This is going to sound really funny, but I’m pretty sure that I am one of the few people you’ll ever know to admit dreaming about being 30 years old as a kid. Probably as far back as third grade. I’m not sure if I had an accurate idea of what being 30 meant back then, but I knew that 30 seemed to be a critical time in the lives for the people I’ve grown to admire and learn about through books and personal experiences.
MLK published “The Measure of a Man” at 30. In 1985, Steve Jobs was removed as CEO of Apple Computers at the age of 30, which we now know was a major occurrence in his life as a leader. For a more personal example, when my mother was 30, she moved my older brothers and me (then an 8-year-old headed to 3rd grade) to Greenville, South Carolina, which would end up playing an extremely formative role in my life.
To a lot of people 30 is old. Perhaps their best years happened in high school or college or their 20-somethings. For me, I have always believed that the best is yet to come. Youth is still with me, just a different type of youth. The last six months, from marrying Star to launching Localeur, have been the most rewarding of my life and that was all before I turned 30. I know another 30 years isn’t promised to me, but I do believe that the first 30 years of my life have helped me to realize something I always believed as a kid.

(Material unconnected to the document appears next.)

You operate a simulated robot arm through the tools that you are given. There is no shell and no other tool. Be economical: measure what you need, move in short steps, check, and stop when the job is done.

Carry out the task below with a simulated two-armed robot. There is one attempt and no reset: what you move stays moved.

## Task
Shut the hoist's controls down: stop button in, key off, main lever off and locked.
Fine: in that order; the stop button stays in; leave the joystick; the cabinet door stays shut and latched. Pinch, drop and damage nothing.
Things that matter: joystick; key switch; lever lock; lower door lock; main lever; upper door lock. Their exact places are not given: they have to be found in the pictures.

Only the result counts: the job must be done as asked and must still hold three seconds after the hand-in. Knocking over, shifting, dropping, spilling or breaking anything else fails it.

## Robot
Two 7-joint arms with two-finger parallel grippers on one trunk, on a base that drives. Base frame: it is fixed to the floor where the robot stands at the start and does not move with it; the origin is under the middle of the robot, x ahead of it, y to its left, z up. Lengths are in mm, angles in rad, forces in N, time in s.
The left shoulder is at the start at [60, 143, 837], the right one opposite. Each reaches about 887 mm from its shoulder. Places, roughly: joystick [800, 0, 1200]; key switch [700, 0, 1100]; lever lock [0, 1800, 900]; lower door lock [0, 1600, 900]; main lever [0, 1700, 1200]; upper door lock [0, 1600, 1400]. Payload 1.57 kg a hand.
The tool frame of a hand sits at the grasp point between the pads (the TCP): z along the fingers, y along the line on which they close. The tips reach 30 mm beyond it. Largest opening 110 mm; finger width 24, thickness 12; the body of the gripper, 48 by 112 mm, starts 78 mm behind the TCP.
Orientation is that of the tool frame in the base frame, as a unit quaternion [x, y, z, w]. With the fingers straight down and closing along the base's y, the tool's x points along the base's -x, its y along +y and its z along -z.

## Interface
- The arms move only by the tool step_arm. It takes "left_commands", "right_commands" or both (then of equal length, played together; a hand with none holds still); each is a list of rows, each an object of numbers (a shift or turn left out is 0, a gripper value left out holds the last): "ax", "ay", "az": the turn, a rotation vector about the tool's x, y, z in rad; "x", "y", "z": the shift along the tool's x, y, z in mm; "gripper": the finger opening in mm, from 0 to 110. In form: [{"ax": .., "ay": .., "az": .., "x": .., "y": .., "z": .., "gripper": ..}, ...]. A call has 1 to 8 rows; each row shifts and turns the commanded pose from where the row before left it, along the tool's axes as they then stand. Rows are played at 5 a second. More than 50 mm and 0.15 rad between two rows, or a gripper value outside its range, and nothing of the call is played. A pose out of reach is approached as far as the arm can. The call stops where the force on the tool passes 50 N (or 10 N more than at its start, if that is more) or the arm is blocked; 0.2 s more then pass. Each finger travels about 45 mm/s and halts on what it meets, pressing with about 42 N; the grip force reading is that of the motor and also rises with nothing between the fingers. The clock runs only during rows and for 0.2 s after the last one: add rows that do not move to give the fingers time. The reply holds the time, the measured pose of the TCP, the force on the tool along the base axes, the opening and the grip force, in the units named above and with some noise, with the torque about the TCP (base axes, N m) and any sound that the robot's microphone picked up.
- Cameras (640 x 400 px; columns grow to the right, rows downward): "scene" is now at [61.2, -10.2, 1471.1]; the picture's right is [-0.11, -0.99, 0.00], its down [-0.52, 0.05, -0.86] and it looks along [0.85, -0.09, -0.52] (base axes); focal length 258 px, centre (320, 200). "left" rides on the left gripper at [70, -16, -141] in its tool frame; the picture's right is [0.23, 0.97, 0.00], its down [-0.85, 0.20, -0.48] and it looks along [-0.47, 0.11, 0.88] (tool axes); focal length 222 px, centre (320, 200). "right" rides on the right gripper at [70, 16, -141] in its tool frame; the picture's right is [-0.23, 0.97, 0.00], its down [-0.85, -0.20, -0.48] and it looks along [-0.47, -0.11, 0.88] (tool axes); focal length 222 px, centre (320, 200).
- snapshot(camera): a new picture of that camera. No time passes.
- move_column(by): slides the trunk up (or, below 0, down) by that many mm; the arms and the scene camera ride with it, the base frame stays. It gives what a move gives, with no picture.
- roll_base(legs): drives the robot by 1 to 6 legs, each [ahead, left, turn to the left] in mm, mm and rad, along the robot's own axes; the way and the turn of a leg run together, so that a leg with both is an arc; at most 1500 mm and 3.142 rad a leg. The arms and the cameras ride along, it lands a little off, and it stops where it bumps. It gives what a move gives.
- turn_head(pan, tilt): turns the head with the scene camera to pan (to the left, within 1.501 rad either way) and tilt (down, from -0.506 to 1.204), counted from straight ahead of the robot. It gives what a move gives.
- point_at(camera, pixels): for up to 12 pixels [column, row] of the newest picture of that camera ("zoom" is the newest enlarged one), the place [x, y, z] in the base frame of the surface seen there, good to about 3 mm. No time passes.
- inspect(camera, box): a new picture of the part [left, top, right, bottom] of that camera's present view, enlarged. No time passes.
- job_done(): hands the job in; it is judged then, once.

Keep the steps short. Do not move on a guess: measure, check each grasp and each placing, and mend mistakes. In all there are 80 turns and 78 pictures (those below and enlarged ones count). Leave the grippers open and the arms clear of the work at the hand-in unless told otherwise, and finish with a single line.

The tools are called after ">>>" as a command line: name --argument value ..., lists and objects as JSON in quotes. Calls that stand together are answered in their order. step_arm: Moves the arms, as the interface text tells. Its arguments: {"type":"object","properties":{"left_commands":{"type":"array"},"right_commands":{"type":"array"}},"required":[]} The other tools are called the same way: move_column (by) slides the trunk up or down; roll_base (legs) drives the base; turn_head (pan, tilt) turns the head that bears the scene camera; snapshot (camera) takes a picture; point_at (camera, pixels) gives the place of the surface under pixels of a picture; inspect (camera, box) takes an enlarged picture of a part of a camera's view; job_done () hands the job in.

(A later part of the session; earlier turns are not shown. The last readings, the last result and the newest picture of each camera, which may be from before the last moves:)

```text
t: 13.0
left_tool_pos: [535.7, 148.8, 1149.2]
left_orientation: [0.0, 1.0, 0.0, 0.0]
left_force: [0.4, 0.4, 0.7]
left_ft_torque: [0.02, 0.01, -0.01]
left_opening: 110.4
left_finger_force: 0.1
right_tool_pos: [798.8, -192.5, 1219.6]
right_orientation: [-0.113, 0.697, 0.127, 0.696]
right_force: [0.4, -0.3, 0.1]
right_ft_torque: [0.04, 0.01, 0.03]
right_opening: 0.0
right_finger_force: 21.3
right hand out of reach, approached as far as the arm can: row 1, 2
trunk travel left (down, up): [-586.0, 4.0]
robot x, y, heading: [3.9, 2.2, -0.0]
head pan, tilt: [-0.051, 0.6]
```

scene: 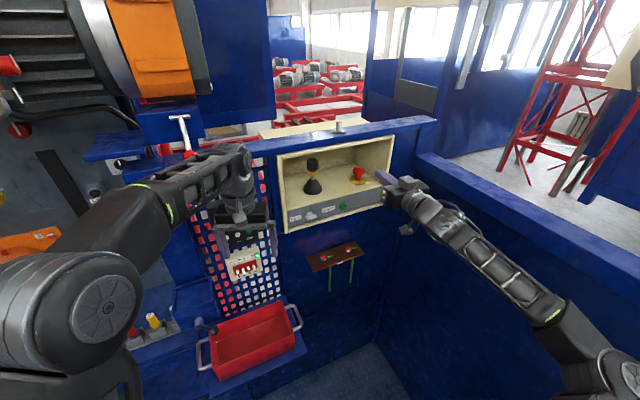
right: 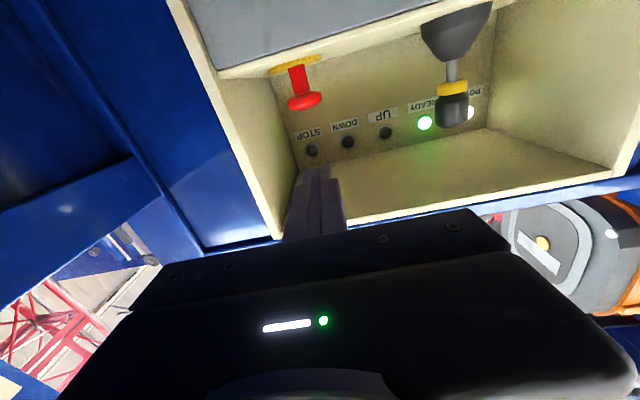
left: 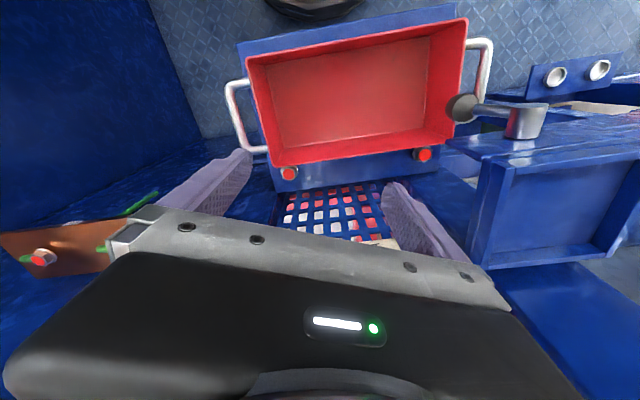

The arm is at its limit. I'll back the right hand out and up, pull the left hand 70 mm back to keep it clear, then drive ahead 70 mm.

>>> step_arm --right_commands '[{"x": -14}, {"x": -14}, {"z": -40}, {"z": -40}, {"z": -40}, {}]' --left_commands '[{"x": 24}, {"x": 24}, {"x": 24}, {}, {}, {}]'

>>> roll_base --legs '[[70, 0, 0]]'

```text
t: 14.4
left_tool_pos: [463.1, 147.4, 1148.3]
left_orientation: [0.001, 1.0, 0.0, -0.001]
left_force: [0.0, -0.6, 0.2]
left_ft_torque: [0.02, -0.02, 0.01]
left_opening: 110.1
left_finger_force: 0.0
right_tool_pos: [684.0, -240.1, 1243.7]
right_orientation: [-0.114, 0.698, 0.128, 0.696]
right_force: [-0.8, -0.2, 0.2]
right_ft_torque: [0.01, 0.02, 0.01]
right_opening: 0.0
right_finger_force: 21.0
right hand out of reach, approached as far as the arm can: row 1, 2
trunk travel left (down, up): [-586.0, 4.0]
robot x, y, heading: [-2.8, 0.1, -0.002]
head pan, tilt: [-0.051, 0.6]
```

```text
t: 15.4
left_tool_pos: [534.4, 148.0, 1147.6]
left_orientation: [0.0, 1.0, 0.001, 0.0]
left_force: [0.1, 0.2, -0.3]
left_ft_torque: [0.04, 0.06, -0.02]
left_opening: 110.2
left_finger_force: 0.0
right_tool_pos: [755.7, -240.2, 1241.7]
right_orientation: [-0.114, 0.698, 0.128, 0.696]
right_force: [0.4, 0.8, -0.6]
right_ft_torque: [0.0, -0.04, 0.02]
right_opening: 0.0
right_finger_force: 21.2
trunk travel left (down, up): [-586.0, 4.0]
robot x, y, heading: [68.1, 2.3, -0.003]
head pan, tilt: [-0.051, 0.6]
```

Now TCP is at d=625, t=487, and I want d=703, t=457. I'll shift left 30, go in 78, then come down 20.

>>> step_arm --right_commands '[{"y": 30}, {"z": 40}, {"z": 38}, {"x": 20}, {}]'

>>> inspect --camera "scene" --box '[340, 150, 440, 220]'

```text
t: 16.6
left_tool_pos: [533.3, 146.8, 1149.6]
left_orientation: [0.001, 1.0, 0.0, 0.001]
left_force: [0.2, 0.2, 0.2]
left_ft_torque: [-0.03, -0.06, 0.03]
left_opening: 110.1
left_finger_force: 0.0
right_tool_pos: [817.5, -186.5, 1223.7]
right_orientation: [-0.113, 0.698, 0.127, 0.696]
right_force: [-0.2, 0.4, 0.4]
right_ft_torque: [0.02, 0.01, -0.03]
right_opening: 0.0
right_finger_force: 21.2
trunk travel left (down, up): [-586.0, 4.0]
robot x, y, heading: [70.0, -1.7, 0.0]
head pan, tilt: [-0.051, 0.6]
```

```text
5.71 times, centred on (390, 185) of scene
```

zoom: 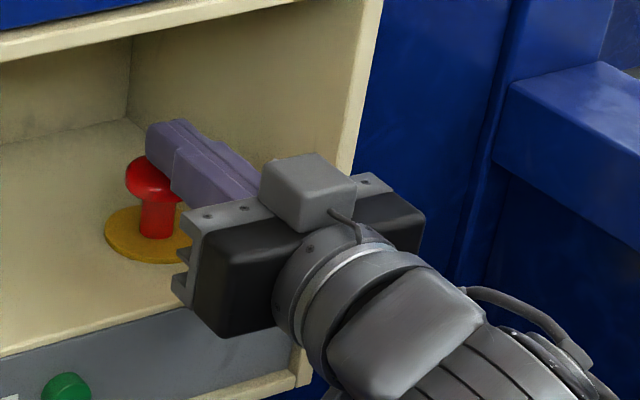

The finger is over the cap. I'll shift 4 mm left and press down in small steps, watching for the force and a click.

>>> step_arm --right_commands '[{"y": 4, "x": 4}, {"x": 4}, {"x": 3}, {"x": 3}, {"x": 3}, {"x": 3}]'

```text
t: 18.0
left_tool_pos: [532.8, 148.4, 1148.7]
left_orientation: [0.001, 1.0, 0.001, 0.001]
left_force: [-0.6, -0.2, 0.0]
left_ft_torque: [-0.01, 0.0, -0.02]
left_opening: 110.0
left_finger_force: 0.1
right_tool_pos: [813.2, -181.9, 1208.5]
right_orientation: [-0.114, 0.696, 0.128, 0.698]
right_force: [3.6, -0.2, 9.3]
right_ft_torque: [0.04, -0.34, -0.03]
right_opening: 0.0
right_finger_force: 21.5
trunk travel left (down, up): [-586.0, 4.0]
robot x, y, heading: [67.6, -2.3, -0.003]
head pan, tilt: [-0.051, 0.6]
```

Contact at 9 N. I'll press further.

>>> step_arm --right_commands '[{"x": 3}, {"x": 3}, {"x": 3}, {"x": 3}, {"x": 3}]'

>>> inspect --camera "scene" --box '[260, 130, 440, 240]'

Turning 30 isn’t about thinking about my life as an individual, but it’s about thinking about my life in the context of a family, a community, and the world. Finally, I’ve reached a point to turn all my ambitions, experiences, life lessons, and opportunities into something of real substance. Something that is truly deserving of 150 or some odd Facebook wall posts and comments in a 12-hour span. Something that really shows I was listening when all those hard lessons rushed into my life. Something that says my self-confidence is well-suited for my contributions to others. Something that shows God that I didn’t spoil the many gifts He has given me.